__Source data__:
——————
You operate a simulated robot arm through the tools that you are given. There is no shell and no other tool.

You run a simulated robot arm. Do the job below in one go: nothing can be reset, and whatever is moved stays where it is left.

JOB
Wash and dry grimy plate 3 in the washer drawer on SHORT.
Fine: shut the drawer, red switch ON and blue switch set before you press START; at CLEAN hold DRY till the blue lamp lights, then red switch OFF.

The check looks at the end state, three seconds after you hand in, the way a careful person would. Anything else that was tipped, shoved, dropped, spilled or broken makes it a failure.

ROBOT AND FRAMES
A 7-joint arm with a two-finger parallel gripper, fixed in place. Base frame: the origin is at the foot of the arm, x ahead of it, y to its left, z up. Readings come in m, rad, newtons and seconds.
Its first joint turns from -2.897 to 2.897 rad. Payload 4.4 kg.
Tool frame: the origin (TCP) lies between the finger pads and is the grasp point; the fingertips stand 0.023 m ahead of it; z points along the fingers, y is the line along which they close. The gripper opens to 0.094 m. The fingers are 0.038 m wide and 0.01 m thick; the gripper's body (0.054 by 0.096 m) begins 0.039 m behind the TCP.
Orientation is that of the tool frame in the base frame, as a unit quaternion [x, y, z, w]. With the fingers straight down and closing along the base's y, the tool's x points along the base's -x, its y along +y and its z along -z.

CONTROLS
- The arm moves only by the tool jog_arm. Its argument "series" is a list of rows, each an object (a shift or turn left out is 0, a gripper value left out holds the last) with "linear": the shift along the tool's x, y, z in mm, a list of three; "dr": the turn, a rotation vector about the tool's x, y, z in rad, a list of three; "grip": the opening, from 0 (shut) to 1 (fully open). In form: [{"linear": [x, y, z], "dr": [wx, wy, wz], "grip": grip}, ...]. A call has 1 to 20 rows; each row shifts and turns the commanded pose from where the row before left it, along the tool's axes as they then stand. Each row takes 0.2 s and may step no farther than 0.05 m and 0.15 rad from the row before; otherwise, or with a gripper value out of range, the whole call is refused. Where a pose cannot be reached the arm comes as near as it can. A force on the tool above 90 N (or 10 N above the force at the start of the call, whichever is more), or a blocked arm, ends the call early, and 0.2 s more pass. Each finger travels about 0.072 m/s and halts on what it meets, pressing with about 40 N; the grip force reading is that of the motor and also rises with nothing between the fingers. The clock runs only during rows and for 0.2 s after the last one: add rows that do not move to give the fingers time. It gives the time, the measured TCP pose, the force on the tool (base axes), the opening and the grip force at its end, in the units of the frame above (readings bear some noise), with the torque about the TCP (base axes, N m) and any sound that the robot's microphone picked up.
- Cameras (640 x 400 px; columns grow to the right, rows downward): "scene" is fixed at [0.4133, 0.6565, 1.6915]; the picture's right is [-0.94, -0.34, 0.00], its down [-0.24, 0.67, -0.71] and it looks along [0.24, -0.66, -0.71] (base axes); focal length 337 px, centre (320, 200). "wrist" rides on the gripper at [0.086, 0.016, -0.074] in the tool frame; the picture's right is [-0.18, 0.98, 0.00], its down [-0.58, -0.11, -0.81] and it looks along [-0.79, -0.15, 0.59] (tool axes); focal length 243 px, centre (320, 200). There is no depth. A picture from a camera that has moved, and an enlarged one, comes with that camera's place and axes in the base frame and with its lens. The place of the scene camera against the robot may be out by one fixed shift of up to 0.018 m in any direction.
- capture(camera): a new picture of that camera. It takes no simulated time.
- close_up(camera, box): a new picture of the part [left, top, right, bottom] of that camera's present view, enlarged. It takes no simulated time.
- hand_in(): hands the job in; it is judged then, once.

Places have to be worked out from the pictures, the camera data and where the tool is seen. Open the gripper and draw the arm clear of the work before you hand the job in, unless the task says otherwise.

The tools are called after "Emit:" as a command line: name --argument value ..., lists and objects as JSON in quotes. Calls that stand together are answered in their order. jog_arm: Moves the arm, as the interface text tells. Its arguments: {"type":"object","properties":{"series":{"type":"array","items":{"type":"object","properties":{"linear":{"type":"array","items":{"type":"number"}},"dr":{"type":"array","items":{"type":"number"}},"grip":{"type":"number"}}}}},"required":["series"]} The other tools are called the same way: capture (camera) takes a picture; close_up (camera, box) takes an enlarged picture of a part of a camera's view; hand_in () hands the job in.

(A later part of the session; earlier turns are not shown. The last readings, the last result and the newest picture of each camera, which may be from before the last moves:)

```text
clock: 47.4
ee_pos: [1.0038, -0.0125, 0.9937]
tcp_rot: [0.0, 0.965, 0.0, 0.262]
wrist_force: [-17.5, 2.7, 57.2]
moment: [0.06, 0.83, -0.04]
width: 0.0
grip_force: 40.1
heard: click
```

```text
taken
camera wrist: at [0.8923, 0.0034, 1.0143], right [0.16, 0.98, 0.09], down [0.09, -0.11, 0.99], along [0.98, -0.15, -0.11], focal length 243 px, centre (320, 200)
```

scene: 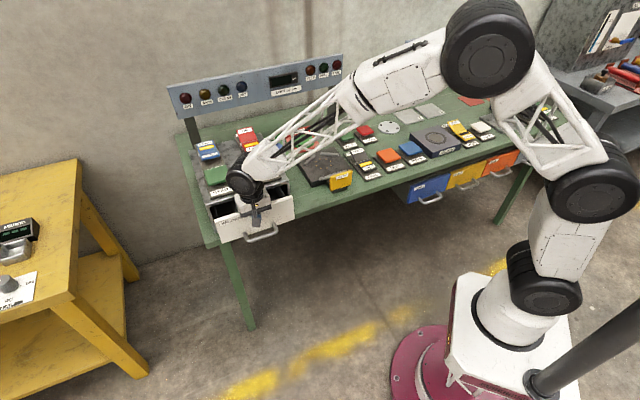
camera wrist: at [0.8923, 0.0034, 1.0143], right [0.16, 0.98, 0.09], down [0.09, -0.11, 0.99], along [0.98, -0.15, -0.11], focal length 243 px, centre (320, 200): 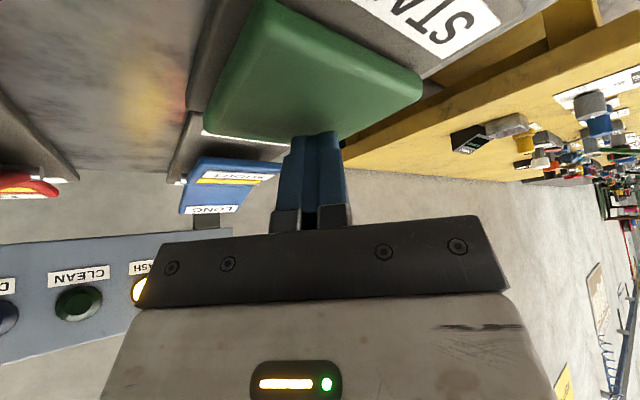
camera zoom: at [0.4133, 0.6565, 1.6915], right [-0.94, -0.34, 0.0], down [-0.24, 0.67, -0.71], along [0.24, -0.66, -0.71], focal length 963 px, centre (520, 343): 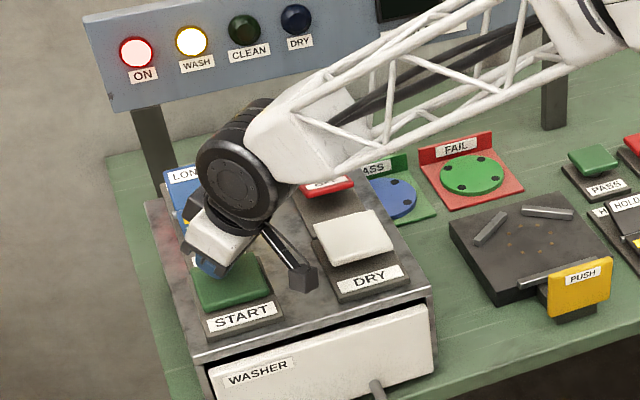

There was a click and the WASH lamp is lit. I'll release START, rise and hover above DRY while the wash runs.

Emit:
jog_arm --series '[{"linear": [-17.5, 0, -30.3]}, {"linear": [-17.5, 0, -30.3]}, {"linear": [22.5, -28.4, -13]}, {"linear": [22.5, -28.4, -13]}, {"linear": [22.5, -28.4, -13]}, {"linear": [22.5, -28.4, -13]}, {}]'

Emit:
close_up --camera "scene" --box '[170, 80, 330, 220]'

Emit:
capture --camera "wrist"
——————
What is needed is an exact reproduction of the data, pictures excluded.

You operate a simulated robot arm through the tools that you are given. There is no shell and no other tool.

You run a simulated robot arm. Do the job below in one go: nothing can be reset, and whatever is moved stays where it is left.

JOB
Wash and dry grimy plate 3 in the washer drawer on SHORT.
Fine: shut the drawer, red switch ON and blue switch set before you press START; at CLEAN hold DRY till the blue lamp lights, then red switch OFF.

The check looks at the end state, three seconds after you hand in, the way a careful person would. Anything else that was tipped, shoved, dropped, spilled or broken makes it a failure.

ROBOT AND FRAMES
A 7-joint arm with a two-finger parallel gripper, fixed in place. Base frame: the origin is at the foot of the arm, x ahead of it, y to its left, z up. Readings come in m, rad, newtons and seconds.
Its first joint turns from -2.897 to 2.897 rad. Payload 4.4 kg.
Tool frame: the origin (TCP) lies between the finger pads and is the grasp point; the fingertips stand 0.023 m ahead of it; z points along the fingers, y is the line along which they close. The gripper opens to 0.094 m. The fingers are 0.038 m wide and 0.01 m thick; the gripper's body (0.054 by 0.096 m) begins 0.039 m behind the TCP.
Orientation is that of the tool frame in the base frame, as a unit quaternion [x, y, z, w]. With the fingers straight down and closing along the base's y, the tool's x points along the base's -x, its y along +y and its z along -z.

CONTROLS
- The arm moves only by the tool jog_arm. Its argument "series" is a list of rows, each an object (a shift or turn left out is 0, a gripper value left out holds the last) with "linear": the shift along the tool's x, y, z in mm, a list of three; "dr": the turn, a rotation vector about the tool's x, y, z in rad, a list of three; "grip": the opening, from 0 (shut) to 1 (fully open). In form: [{"linear": [x, y, z], "dr": [wx, wy, wz], "grip": grip}, ...]. A call has 1 to 20 rows; each row shifts and turns the commanded pose from where the row before left it, along the tool's axes as they then stand. Each row takes 0.2 s and may step no farther than 0.05 m and 0.15 rad from the row before; otherwise, or with a gripper value out of range, the whole call is refused. Where a pose cannot be reached the arm comes as near as it can. A force on the tool above 90 N (or 10 N above the force at the start of the call, whichever is more), or a blocked arm, ends the call early, and 0.2 s more pass. Each finger travels about 0.072 m/s and halts on what it meets, pressing with about 40 N; the grip force reading is that of the motor and also rises with nothing between the fingers. The clock runs only during rows and for 0.2 s after the last one: add rows that do not move to give the fingers time. It gives the time, the measured TCP pose, the force on the tool (base axes), the opening and the grip force at its end, in the units of the frame above (readings bear some noise), with the torque about the TCP (base axes, N m) and any sound that the robot's microphone picked up.
- Cameras (640 x 400 px; columns grow to the right, rows downward): "scene" is fixed at [0.4133, 0.6565, 1.6915]; the picture's right is [-0.94, -0.34, 0.00], its down [-0.24, 0.67, -0.71] and it looks along [0.24, -0.66, -0.71] (base axes); focal length 337 px, centre (320, 200). "wrist" rides on the gripper at [0.086, 0.016, -0.074] in the tool frame; the picture's right is [-0.18, 0.98, 0.00], its down [-0.58, -0.11, -0.81] and it looks along [-0.79, -0.15, 0.59] (tool axes); focal length 243 px, centre (320, 200). There is no depth. A picture from a camera that has moved, and an enlarged one, comes with that camera's place and axes in the base frame and with its lens. The place of the scene camera against the robot may be out by one fixed shift of up to 0.018 m in any direction.
- capture(camera): a new picture of that camera. It takes no simulated time.
- close_up(camera, box): a new picture of the part [left, top, right, bottom] of that camera's present view, enlarged. It takes no simulated time.
- hand_in(): hands the job in; it is judged then, once.

Places have to be worked out from the pictures, the camera data and where the tool is seen. Open the gripper and draw the arm clear of the work before you hand the job in, unless the task says otherwise.

The tools are called after "Emit:" as a command line: name --argument value ..., lists and objects as JSON in quotes. Calls that stand together are answered in their order. jog_arm: Moves the arm, as the interface text tells. Its arguments: {"type":"object","properties":{"series":{"type":"array","items":{"type":"object","properties":{"linear":{"type":"array","items":{"type":"number"}},"dr":{"type":"array","items":{"type":"number"}},"grip":{"type":"number"}}}}},"required":["series"]} The other tools are called the same way: capture (camera) takes a picture; close_up (camera, box) takes an enlarged picture of a part of a camera's view; hand_in () hands the job in.

(A later part of the session; earlier turns are not shown. The last readings, the last result and the newest picture of each camera, which may be from before the last moves:)

```text
clock: 47.4
ee_pos: [1.0038, -0.0125, 0.9937]
tcp_rot: [0.0, 0.965, 0.0, 0.262]
wrist_force: [-17.5, 2.7, 57.2]
moment: [0.06, 0.83, -0.04]
width: 0.0
grip_force: 40.1
heard: click
```

```text
taken
camera wrist: at [0.8923, 0.0034, 1.0143], right [0.16, 0.98, 0.09], down [0.09, -0.11, 0.99], along [0.98, -0.15, -0.11], focal length 243 px, centre (320, 200)
```

scene: 
camera wrist: at [0.8923, 0.0034, 1.0143], right [0.16, 0.98, 0.09], down [0.09, -0.11, 0.99], along [0.98, -0.15, -0.11], focal length 243 px, centre (320, 200): 
camera zoom: at [0.4133, 0.6565, 1.6915], right [-0.94, -0.34, 0.0], down [-0.24, 0.67, -0.71], along [0.24, -0.66, -0.71], focal length 963 px, centre (520, 343): 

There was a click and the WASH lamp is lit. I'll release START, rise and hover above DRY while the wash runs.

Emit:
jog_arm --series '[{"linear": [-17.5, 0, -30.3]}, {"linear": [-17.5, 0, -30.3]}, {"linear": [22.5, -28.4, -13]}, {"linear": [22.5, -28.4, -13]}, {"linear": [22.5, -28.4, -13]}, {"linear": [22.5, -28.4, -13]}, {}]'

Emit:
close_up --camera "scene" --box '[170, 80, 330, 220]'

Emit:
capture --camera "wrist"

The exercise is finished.